[START TEXT EXCERPT]
My first layout was on a 4x8' sheet of plywood HO scale. No benchwork, the plywood sheet was just on top of an old antique dining table. Built in 1981, dismantled 1988. My dad helped me build it, it was primarily an oval with an inside passing siding and a smaller oval inside that. It had a mismatch of brass and nickel silver sectional track (18" radius curves because I didn't know any better), manual and remote-controlled turnouts. My second layout (1988-2006) was a 4x12' HO pike, built on benchwork in three combined sections, with the end sections 4x4' and the middle section 2x4'. It had Atlas Code 100 track in the mainline and Atlas/Walthers Code 83 track in yard and sidings. It was a folded dogbone arrangement with a grade. It also had 18" radius minimum curves because I didn't know any better, though there were curved sections with larger curves built with flextrack. I was in my teens when I built it, all by myself, and continued into my young adult years. It was mainly abandoned in the mid-1990s due to college, jobs, and other pursuits, but the biggest thing that killed my enjoyement of the hobby was those 18" radius curves. There were some rolling stock I wanted to run that I realized couldn't run on my layout until it was all assembled. Manufacturers, at least then, never talked about minimum radius so I never thought it was an issue. Then I looked at all those pretty layouts in Model Railroader and RMC magazines and they all have a minimum radius of AT LEAST 30". FML.
[END TEXT EXCERPT]
[START DATA]
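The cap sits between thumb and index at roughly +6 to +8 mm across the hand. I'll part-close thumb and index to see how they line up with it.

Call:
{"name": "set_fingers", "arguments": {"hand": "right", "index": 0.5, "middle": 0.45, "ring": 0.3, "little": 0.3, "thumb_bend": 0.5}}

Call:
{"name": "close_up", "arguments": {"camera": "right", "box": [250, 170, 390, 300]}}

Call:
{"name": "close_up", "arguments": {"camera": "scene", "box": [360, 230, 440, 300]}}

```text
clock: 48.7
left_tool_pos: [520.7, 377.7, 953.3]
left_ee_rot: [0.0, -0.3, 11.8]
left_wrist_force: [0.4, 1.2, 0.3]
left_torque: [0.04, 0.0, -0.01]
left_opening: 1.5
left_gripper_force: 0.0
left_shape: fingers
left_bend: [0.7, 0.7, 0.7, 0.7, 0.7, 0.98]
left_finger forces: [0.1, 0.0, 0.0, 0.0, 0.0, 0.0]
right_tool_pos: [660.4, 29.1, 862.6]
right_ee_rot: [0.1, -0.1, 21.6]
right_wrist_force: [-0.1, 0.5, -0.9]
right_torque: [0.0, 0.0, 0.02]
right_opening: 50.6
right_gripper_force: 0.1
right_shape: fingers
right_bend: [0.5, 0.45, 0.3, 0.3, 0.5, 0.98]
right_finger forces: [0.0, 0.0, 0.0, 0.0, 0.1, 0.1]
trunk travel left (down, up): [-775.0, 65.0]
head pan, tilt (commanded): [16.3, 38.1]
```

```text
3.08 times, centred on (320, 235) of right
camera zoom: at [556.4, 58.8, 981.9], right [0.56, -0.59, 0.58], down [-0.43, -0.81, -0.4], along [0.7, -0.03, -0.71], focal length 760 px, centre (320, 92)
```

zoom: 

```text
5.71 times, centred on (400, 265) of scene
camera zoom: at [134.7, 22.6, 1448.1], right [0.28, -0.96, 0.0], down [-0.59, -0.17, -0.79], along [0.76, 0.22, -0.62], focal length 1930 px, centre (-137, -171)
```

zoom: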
[END DATA]
■ **EXERCISE PROMPT**
Pick up the text excerpt at the point where it stops and go on.

■ **EXERCISE RESPONSE**
I'm on my 3rd layout (2006-present), 4x8' built on benchwork, but this time in N scale. I finally decided to get rid of the 4x12 layout gathering dust, sell my HO trains and structures and reboot my hobby interest in a new scale. I do have 18" radius curves, but now they are an asset instead of a liability. I can run anything on my layout now. I'm used to N and love it, the quality is much better than it was in the '70s and '80s, it's practically just a smaller version of HO now. Glad to be in N scale, I'm used to the size now, HO feels like O scale to my eyes and hands now. I've never looked back.
riogrande5761 NWP SWP My layout will most definitely not be a throw away... even when I have a bigger layout the first will still be used as a display layout for shows and stuff... Nothing is definite except death and taxes; it is a truism you will learn in time.
NWP SWP My layout will most definitely not be a throw away... even when I have a bigger layout the first will still be used as a display layout for shows and stuff...
My layout will most definitely not be a throw away... even when I have a bigger layout the first will still be used as a display layout for shows and stuff...
Nothing is definite except death and taxes; it is a truism you will learn in time.
And people are working on eradicating death.
Paul
My Lionel layout was set up every Christmas for about fifteen years until my youngest sibling outgrew it. My HO layout, the PSSM line, for my kids was a 4 x 8 set up in the basement and remained operable for about ten years although use declined as kids got older. My first N layout, the P & M, was based on the Atlas Gulf Summit Lines and remained in operation for over 10 years until we renovated the basement so my son could live there while going to law school. I took off several years but when we moved to our new house in 2006 I started over with another 4 x 8 N layout, the East Penn, which is currently operational. Recycled almost all of the structures, locomotives, rolling stock, and electrical components from the P & M. For the past 5 years I've been working on an L shaped N layout about 15 feet on each side of the L. Hoping to get it operational by next year.
My first layout was old HO equipment from my dad on a 4'x8' in the garage. The EZ track rusted out and grimed over, so the table eventually ended as storage. The board is still somewhere and has the paintings my little brother (he was 5 at the time) put on as scenery.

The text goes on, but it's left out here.